I also think that, you know, "listen more and talk less" is always good advice. I certainly have got that coming into different operations. And, of course, when people are very intellectually stimulated, there is always the tendency to articulate what they have done in their careers. I think what we need to do is—how their careers and how their skills attract themselves to the Bank for what we do.
So it's actually linking their ability to feed in to what we are trying to do in every particular practice that we have: be it in H.R., for example. I always look to see what skills do you have that would be attractive to us in the H.R. function. Not because I have skills and compensation I come into H.R.
So from my point of view it has to be because you have the right attitude and the right behaviors, you have the skills that we require, and you want to come into an organization because of its vision and mission. So I think that it's a ray of different skills we have, we take the fundamentals. And at the very outset it's should be hard to get in here so come prepared.
Well, I think from an organization that's global, diversity really gives us a competitive advantage. Having people like me coming from one nation with one particular set of skills, in itself, is not going to give us the solutions [for] global challenges that are presented at the World Bank.

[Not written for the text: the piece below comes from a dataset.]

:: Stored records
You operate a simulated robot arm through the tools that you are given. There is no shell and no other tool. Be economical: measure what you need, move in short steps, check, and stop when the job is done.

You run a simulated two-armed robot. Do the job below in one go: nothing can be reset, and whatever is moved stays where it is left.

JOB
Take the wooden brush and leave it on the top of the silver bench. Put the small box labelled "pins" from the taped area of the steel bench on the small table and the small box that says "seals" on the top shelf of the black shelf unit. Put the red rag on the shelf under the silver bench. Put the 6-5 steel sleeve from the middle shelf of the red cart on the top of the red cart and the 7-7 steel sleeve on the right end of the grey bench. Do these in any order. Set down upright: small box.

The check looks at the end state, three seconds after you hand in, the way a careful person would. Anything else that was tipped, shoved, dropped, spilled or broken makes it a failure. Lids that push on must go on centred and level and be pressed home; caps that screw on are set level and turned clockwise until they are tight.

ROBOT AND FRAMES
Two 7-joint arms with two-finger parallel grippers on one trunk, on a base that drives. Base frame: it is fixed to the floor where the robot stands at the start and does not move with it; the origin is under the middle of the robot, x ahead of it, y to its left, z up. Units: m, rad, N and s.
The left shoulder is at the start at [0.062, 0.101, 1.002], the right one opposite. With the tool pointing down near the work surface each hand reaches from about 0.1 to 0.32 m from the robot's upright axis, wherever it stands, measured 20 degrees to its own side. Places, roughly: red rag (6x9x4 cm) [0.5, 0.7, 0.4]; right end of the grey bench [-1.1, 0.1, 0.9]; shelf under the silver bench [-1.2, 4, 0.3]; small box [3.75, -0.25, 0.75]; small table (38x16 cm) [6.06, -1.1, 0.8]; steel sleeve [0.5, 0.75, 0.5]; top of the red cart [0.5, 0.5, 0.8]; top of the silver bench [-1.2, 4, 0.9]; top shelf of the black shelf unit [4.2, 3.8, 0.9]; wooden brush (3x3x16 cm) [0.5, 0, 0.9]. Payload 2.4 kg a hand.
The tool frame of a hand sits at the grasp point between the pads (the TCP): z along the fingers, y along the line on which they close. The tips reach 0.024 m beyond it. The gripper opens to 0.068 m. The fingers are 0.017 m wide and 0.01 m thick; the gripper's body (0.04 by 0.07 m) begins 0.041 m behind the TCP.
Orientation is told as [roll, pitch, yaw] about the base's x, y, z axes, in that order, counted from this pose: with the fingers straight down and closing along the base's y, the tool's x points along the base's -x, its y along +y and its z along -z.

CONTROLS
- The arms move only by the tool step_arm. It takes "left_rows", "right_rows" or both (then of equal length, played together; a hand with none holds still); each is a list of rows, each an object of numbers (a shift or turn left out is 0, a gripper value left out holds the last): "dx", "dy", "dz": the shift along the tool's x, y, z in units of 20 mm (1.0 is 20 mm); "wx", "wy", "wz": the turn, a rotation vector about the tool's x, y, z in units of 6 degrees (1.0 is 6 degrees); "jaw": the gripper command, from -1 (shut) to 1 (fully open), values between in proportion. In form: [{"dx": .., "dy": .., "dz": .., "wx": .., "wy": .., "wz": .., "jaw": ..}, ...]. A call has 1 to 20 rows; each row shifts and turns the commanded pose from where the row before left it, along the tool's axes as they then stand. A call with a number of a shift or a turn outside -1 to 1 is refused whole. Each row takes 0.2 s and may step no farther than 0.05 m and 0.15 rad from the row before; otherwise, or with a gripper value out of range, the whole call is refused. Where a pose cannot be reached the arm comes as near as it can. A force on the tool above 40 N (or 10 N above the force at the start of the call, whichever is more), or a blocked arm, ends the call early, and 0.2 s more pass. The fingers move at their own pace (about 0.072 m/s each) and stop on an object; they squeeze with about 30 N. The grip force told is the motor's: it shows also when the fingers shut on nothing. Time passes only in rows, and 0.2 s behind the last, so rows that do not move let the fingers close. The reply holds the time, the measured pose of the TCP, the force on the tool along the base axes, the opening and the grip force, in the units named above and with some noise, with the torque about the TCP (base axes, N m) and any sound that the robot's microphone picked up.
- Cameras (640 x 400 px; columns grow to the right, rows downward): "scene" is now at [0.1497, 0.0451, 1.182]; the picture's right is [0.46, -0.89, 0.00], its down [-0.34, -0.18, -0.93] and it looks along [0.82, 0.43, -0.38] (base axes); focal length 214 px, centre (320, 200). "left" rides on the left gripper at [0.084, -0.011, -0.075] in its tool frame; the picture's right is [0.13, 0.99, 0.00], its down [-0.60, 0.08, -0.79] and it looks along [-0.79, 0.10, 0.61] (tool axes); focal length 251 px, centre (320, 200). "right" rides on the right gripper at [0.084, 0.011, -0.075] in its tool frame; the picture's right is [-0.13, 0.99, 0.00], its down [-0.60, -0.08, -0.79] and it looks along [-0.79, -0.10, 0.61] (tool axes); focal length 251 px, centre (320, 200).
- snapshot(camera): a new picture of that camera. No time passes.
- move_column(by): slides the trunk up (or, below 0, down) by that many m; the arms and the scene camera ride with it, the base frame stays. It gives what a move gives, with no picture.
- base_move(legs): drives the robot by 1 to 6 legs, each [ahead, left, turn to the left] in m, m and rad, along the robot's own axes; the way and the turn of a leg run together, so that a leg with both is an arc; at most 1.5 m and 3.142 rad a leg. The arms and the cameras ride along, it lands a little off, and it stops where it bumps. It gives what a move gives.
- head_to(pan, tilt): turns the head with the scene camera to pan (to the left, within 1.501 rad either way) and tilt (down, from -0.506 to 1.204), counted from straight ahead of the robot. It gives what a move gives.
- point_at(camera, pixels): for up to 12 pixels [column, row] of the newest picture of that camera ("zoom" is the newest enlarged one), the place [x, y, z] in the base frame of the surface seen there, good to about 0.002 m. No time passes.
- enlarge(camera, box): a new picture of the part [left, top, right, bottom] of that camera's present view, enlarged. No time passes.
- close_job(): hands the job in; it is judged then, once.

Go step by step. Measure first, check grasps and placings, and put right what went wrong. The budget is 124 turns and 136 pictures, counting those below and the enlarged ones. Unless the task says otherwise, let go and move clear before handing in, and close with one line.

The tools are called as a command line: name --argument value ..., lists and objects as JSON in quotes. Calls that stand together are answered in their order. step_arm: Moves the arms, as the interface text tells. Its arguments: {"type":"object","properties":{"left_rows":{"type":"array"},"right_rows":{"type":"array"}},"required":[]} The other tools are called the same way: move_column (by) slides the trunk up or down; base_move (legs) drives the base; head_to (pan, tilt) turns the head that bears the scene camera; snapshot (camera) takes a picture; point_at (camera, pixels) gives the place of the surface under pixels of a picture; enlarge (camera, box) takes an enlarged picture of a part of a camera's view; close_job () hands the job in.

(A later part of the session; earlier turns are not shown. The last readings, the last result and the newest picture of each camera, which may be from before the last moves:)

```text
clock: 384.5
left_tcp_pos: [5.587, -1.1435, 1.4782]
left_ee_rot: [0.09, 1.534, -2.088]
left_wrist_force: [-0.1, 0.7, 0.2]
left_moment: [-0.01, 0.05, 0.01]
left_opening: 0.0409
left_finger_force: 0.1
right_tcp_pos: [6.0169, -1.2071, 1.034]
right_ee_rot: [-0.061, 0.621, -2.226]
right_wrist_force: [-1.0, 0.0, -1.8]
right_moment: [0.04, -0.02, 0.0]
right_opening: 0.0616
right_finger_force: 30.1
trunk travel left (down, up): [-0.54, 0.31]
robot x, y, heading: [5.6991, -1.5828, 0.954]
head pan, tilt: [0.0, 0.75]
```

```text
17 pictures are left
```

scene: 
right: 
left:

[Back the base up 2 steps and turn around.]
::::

- So having a more diverse, more inclusive workforce across our organization can only help us in coming up with solutions that are global. That’s number one.
- Number two is, you know, education diversity, for example. A lot of bright people got to a lot of recognized bright schools. But, of course, having diversity of education, coming from schools that are not necessarily in the top 100 in the world—as calibrated by certain academic institutions themselves—means that we have to be able to unearth that talent to be able to recruit it into the organization.
So we have a lot of work to do in our recruitment process in relation to building diverse talent but also diverse talent from different backgrounds of education and, indeed, location. And we've done exceptionally well over the last number of years but we still have work to do. Hence, that's part and parcel of what we're trying to do here at Human Resources.
When you come in the door of the World Bank Group we have a logo which is "We dream of a world free of poverty." So if you want to work in an organization that cares about eliminating extreme poverty and increasing shared prosperity, and you want to work in an organization that's interested in development—well, then, the World Bank Group is the best place to work in the world, bar none. I've worked in public sector, I've worked in private sector. And if you have that ambition, and you have that talent, then we want to hear from you.